The genre of trash art or junk art was born in the USA in the early 20th century, when the modernist view of consumer society and its related concepts were first examined. Trash art uses ordinary, everyday materials that often end up in the trash, and has become associated with raising awareness of environmental issues and social responsibility.

Artists such as Duchamp, Picasso, Vik Muniz or, to mention contemporary Hungarian artists, Ede Sinkovics, Gábor Baráth and Attila Dóczi can be associated with this direction.

The exhibition “TrashKós freskók” also uses the tools of trash art to show that trash is not necessarily a useless thing, since artists can use it as a creative concept to see it as a raw material, which can be recreated to give aesthetic and content meaning to the resulting work. One of the main characteristics of the movement is that it is not limited to a single artistic discipline, but is represented in all of them. Trash art can be found in painting, sculpture, haute couture, installation, even in home furniture and furnishings.
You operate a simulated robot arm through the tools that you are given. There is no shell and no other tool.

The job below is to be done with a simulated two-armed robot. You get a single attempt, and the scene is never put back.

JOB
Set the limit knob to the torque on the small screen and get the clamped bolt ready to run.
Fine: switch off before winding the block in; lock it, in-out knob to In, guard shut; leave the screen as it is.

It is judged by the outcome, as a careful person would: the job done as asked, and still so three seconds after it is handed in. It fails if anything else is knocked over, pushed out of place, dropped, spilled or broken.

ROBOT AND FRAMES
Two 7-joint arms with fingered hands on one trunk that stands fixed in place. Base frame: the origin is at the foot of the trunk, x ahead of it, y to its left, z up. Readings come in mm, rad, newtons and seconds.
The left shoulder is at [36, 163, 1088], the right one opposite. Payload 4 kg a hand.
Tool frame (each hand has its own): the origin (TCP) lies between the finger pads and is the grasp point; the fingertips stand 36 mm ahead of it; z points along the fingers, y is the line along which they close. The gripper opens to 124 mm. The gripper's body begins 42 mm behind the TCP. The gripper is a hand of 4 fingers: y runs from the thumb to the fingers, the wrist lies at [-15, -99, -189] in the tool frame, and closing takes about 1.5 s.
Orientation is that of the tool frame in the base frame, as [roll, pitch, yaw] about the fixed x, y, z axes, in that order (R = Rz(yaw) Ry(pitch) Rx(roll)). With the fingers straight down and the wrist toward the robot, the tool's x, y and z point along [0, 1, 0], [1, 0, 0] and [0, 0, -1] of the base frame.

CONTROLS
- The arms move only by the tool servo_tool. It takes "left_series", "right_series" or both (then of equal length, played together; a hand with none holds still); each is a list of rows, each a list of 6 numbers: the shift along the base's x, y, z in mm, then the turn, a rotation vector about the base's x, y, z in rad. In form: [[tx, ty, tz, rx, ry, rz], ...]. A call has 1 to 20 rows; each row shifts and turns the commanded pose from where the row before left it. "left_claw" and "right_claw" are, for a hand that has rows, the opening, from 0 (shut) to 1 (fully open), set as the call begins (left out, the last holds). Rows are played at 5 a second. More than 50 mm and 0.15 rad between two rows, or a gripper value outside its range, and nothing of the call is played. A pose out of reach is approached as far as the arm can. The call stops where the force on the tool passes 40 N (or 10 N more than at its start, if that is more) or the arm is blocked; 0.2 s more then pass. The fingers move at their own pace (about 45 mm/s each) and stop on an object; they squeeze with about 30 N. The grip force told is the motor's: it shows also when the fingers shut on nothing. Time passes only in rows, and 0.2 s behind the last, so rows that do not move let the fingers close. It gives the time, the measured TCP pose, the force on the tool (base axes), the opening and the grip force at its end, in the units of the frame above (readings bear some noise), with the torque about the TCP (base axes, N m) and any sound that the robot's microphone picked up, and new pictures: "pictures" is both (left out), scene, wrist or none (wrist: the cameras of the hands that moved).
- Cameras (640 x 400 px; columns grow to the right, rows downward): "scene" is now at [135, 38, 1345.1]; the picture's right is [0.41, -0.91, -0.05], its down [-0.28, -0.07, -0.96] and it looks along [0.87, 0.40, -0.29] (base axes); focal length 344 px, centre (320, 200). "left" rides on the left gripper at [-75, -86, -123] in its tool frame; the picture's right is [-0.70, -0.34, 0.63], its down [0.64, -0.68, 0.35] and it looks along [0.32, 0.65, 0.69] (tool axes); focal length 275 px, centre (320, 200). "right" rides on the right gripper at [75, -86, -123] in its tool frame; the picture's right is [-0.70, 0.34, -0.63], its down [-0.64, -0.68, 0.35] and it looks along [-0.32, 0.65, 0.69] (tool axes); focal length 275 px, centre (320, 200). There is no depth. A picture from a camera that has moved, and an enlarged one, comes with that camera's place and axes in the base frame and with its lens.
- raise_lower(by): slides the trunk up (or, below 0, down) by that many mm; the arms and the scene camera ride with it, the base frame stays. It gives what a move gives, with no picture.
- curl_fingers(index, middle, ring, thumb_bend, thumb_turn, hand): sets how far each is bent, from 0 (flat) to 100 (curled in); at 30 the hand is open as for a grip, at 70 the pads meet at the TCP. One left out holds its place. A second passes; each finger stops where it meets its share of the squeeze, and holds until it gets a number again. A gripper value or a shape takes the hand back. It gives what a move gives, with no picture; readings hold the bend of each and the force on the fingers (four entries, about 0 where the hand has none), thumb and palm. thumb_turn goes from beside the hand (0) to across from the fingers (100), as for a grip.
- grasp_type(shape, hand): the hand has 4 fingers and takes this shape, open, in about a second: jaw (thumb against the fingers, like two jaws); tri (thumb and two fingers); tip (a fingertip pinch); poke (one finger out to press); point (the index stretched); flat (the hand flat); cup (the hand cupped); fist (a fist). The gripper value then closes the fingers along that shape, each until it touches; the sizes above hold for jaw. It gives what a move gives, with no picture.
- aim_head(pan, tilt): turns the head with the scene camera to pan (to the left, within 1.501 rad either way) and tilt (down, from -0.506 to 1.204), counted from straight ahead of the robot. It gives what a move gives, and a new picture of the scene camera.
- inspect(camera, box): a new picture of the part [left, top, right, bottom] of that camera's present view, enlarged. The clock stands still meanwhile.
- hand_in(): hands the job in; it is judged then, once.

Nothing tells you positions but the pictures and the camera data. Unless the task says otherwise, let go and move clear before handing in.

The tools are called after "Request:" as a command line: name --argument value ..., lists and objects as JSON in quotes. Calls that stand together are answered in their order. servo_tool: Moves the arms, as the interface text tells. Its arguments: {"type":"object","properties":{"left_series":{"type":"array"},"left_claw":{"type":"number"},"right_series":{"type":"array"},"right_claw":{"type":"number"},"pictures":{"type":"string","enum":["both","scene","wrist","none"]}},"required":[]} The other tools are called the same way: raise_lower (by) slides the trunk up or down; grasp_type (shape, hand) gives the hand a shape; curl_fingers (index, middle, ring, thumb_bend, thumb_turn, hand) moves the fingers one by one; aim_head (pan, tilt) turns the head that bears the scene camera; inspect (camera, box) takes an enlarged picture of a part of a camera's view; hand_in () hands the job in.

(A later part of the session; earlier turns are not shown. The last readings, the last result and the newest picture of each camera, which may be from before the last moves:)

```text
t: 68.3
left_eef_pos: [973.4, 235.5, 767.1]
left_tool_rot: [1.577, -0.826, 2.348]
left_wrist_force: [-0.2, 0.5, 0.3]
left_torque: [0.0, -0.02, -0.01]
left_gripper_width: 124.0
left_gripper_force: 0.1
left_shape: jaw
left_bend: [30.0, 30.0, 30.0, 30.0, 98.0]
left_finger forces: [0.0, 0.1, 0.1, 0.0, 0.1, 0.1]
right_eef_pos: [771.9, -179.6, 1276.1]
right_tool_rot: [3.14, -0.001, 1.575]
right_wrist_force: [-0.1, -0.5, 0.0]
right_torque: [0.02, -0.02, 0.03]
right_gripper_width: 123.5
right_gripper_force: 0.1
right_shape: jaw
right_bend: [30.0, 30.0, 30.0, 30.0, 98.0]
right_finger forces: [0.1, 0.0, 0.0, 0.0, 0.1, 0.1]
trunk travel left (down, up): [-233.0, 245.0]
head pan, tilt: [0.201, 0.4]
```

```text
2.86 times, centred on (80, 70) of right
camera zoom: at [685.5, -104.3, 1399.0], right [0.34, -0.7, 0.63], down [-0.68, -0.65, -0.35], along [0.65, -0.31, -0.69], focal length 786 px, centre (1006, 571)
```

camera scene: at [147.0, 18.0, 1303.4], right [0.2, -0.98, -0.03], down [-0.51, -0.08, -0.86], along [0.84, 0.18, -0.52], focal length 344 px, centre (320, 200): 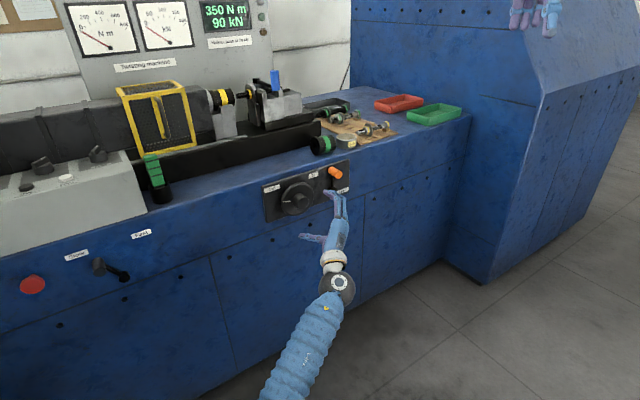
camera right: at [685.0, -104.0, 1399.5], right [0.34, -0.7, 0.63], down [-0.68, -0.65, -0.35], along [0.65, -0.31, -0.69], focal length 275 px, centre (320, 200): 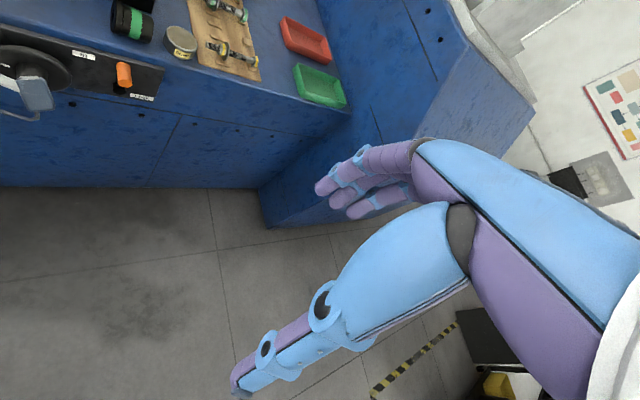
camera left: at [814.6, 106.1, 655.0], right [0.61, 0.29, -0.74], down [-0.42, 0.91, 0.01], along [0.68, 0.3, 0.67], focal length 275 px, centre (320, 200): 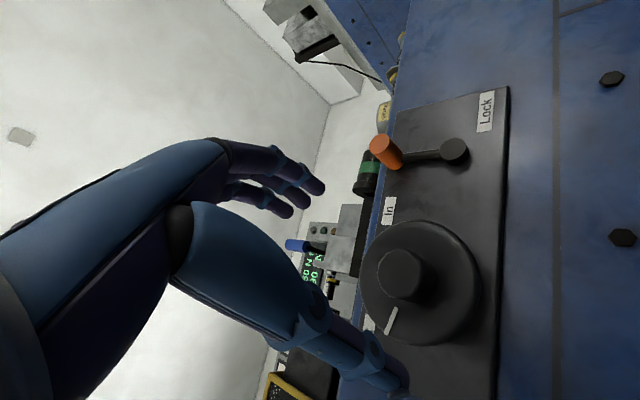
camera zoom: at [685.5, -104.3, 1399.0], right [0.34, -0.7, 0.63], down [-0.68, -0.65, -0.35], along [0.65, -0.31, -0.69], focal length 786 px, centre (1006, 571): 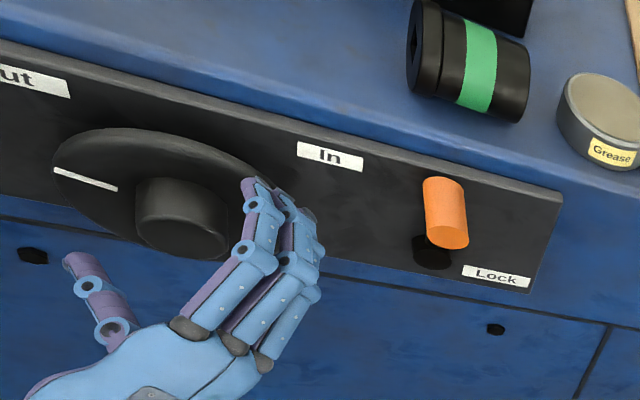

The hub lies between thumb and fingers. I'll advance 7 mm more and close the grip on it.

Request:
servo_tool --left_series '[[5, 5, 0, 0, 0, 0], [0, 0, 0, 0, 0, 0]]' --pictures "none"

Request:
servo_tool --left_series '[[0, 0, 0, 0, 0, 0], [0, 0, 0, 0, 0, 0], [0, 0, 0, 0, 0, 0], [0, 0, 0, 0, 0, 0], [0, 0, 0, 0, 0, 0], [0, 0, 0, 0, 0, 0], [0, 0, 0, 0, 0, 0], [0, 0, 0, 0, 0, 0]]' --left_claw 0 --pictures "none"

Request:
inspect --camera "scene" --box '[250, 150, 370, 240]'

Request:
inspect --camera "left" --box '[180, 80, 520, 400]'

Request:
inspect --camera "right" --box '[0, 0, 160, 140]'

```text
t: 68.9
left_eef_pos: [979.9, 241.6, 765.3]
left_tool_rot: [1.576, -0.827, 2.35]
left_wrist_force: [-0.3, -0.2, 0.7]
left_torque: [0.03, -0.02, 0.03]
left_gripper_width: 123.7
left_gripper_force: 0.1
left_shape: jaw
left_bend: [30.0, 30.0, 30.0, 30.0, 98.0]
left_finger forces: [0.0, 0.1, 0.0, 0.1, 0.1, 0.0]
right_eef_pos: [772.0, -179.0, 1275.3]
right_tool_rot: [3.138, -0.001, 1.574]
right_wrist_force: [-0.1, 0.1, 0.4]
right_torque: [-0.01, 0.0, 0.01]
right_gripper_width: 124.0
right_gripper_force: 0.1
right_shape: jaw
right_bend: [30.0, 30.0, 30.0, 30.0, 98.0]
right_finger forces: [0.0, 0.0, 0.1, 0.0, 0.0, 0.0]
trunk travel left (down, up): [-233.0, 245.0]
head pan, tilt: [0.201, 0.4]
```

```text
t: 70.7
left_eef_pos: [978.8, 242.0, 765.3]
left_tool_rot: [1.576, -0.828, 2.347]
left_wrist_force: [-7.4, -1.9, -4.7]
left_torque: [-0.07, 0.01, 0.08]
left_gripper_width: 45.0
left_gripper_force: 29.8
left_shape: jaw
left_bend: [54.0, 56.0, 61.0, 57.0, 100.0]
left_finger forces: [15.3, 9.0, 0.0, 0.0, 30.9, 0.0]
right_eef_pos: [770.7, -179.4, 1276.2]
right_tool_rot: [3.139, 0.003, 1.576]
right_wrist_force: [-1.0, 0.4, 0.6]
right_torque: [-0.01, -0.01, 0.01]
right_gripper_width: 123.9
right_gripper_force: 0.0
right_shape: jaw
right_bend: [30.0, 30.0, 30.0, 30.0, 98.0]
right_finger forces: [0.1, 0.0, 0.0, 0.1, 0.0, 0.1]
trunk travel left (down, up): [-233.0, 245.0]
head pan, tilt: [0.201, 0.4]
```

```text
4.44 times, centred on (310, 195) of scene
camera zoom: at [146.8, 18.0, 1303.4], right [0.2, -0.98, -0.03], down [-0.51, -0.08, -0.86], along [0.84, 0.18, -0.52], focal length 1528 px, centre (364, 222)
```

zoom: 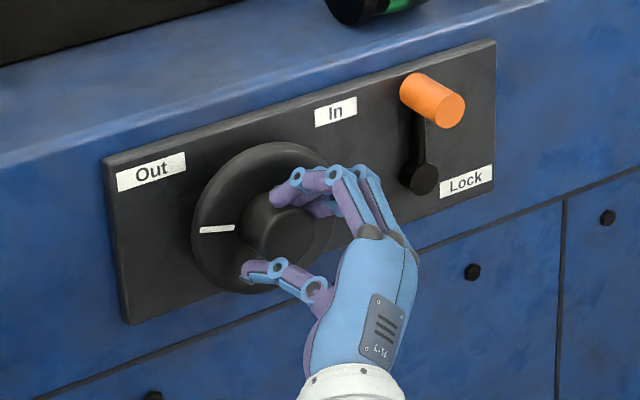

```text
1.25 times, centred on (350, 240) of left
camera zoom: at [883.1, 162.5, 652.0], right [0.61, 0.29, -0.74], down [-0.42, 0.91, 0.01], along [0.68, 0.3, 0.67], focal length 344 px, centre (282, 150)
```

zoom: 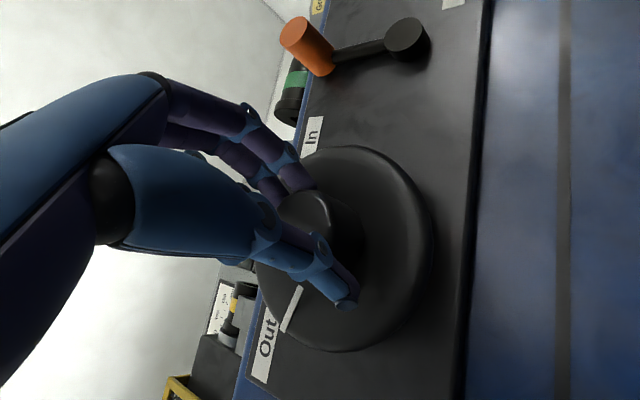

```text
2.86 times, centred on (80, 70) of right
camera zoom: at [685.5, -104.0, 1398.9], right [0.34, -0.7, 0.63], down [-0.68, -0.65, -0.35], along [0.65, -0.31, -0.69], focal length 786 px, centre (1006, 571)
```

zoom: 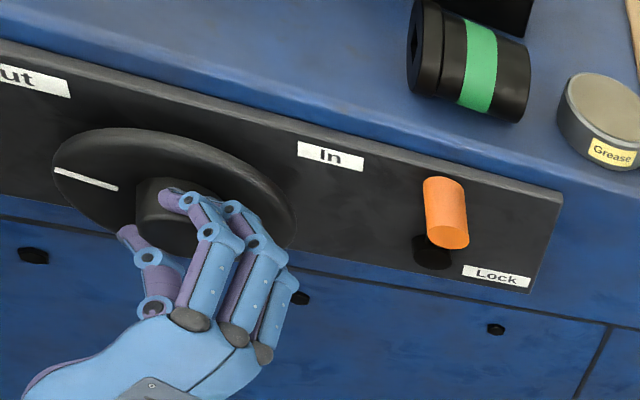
By preserving environmental values, recycling itself and the reimagined, revitalised form of materials become part of the sustainable cycle and the artistic process, and thus artworks.

Thanks to the initiative of the Bényi Gallery and the Főnix Rendezvényszervező Közhasznú Nonprofit Kft., the advertising materials that had accumulated in recent years and had become redundant were reused. As an eco-school, the Kós Károly Art High School, Technical College and College of Art considers value-creating recycling and the pursuit of sustainability in the arts important. Adopting the concept of the exhibition, creative students, under the artistic guidance of the school’s teachers, have given new purposes to posters, banners, building meshes and publications for various events. Carefully coordinated teamwork between teachers and students, planning, experimentation and execution characterised the weeks of preparation that went into the creation of the installations.

The exhibition “TrashKós freskók” can be seen from 9th of March to 5th of April 2023 in the front window of the Bényi Gallery.